Like Geoffrey Young I only recently discovered the wonder that is Devel::Cover. I used it today to "check the tests" for a new Perl module I was writing. In the process of writing more tests to get better coverage I managed to uncover a few bugs. Yay.
It also had another interesting effect on my code writing. Seeing all the conditionals and occasionally branches I couldn't get my tests to reach made me simplify a lot of my "defensive" statements.
I am using Module::Build to build, test and so on. When running "perl Build test" to get the coverage metrics I'd get metrics for the Build script as well, which I wasn't interested in. It took me some trial and error to figure out how to pass the proper parameters to Devel::Cover. A comma between parameter and argument did the trick.

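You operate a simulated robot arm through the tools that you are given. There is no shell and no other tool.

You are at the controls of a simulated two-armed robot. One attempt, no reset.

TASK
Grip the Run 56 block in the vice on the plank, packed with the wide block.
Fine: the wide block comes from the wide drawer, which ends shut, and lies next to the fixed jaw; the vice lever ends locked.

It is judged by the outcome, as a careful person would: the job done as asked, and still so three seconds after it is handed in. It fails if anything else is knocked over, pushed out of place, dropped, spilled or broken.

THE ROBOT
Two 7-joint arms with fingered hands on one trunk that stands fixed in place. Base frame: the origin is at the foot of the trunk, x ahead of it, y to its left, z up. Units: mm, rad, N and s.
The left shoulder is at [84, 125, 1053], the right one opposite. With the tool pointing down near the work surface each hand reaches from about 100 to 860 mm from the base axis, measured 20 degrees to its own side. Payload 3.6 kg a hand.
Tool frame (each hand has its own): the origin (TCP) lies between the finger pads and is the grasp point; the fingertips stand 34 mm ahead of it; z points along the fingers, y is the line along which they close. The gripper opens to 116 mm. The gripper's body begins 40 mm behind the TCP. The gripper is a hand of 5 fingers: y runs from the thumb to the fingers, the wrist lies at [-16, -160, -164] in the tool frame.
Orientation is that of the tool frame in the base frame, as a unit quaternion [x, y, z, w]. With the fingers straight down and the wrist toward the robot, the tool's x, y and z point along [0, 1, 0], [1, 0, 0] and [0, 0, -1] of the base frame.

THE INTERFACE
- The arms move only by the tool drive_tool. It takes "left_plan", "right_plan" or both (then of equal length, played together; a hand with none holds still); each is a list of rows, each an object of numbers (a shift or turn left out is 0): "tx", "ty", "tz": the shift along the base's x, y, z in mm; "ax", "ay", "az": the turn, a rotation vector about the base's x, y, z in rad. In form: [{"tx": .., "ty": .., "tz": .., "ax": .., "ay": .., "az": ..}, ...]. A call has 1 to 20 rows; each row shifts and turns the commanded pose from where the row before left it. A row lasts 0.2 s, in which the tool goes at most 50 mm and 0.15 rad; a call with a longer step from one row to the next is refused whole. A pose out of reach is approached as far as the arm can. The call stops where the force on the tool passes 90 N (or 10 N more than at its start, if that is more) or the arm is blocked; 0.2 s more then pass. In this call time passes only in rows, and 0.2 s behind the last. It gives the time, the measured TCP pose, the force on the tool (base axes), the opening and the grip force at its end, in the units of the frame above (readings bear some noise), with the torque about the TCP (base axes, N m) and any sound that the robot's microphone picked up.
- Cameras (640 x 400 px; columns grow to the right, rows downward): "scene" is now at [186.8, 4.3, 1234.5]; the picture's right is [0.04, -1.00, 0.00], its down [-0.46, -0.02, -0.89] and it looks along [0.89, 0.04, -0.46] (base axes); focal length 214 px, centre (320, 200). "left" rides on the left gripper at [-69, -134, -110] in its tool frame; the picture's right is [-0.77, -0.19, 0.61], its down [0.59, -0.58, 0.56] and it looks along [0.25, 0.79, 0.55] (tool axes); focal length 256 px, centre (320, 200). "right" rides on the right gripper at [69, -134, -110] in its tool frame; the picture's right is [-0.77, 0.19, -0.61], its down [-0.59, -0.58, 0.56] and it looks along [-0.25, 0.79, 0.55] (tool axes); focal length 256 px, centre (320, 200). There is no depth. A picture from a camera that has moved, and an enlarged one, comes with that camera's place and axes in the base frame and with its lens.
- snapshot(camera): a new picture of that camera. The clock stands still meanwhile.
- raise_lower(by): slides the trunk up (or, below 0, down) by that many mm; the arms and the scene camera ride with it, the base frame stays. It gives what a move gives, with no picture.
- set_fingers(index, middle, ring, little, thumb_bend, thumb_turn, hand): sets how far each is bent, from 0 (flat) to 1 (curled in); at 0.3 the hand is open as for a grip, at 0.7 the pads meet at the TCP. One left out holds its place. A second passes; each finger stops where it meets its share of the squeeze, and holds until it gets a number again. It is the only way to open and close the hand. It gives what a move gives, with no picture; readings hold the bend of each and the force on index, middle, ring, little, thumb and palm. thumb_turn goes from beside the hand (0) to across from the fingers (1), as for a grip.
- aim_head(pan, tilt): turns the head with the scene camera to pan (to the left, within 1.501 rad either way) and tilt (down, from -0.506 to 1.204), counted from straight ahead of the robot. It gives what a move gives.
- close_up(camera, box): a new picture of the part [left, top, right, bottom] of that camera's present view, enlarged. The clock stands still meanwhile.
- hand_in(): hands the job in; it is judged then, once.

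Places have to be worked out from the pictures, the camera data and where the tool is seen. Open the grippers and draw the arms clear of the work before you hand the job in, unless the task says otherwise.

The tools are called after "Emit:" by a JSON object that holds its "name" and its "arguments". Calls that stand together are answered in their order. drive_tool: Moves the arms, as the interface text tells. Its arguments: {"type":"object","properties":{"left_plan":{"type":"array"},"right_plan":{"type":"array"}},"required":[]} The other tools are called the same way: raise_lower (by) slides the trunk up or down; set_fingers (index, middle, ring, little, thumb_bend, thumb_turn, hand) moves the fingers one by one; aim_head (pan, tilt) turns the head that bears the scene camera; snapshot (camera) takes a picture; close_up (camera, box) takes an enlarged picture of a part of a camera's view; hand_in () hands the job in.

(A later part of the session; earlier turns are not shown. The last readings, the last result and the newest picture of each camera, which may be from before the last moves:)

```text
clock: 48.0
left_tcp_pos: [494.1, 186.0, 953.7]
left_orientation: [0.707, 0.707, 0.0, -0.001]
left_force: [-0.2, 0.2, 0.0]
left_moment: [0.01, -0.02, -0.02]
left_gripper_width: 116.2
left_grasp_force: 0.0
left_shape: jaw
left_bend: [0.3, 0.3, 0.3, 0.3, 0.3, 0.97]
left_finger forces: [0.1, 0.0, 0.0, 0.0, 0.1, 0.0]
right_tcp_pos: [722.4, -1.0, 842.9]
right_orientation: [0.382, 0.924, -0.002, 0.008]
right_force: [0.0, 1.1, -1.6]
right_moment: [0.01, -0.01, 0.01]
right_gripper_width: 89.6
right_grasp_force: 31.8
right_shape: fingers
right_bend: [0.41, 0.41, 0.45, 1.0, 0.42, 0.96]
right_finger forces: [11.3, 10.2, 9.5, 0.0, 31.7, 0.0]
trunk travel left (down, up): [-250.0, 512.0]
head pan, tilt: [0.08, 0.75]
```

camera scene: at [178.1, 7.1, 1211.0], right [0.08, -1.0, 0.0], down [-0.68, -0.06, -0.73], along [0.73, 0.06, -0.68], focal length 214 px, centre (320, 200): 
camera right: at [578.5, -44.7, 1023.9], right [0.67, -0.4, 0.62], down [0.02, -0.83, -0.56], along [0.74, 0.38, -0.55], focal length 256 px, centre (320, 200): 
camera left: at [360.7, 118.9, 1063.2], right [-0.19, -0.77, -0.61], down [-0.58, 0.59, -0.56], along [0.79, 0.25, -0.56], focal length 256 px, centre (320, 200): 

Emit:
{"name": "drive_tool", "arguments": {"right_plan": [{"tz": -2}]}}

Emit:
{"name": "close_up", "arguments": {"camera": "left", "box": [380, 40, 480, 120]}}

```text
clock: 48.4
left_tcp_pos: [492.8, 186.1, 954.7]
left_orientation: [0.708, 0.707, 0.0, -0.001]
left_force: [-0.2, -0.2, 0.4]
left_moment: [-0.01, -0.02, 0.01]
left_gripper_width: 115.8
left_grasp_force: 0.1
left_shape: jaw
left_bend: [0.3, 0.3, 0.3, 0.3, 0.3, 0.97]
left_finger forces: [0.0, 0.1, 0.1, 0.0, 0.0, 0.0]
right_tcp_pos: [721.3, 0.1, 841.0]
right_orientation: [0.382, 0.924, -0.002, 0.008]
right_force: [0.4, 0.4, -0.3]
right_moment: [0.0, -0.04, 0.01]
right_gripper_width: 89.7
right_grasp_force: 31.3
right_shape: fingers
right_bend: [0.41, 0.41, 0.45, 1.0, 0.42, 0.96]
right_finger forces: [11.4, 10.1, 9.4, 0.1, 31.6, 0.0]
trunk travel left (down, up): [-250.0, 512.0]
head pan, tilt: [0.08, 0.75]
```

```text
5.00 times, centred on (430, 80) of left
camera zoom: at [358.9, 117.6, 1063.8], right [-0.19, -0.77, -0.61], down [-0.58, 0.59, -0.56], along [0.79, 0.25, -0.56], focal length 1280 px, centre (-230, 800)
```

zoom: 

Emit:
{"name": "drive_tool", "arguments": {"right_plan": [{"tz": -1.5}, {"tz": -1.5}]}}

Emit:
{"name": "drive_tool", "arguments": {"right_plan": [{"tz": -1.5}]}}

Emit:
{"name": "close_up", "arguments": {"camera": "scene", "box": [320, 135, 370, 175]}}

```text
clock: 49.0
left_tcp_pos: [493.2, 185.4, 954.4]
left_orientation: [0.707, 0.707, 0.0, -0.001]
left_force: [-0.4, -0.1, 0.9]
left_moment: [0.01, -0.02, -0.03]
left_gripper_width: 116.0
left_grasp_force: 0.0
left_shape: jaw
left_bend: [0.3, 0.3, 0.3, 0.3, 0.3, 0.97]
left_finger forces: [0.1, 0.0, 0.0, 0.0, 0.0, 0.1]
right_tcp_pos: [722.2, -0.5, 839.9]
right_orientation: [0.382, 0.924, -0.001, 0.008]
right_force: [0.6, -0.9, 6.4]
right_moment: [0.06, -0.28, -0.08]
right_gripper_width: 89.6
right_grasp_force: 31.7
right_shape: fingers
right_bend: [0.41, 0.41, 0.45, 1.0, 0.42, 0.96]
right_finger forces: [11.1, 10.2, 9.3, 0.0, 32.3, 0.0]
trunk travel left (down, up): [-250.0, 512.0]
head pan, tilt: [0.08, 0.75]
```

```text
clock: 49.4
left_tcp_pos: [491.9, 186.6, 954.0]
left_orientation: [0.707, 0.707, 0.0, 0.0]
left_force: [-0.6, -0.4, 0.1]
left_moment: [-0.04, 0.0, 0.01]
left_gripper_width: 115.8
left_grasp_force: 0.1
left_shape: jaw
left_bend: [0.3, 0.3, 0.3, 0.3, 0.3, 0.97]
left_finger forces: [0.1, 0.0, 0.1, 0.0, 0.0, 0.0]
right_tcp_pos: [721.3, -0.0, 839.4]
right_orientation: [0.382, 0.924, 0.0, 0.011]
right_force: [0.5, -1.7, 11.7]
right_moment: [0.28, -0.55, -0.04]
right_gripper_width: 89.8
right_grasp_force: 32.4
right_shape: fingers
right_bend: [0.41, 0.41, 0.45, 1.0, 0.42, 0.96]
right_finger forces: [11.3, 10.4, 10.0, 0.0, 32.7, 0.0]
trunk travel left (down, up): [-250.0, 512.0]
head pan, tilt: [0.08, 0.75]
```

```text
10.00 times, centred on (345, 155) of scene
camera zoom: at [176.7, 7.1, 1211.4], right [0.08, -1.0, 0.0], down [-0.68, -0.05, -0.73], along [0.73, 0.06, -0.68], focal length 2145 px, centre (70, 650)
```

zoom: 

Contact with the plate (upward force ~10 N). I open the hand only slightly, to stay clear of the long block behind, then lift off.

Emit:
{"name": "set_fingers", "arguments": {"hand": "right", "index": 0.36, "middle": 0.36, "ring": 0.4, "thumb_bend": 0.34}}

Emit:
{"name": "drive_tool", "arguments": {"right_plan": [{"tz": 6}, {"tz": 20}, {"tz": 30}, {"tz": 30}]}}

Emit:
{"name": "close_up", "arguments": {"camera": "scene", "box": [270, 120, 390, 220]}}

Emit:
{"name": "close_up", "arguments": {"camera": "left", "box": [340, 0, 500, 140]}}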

PERL5OPT=-MDevel::Cover=-ignore,Build perl Build test;
cover -report html -outputdir /home/ask/public_html/tmp/coverage
On a related note, Pod::Coverage via Test::Pod::Coverage is brilliant to check if you got all your public methods and functions documented. Too bad it can't parse if the documentation makes any sense. :-)
update: see also How to misuse Code Coverage (PDF).
Damn that's cool. Of course now I've got a huge list of things I need to add tests for, but still, damn cool.
Since you're using Module::Build now, have you seen that Apache::Test now supports Module::Build, thanks to the new Apache::TestMB module?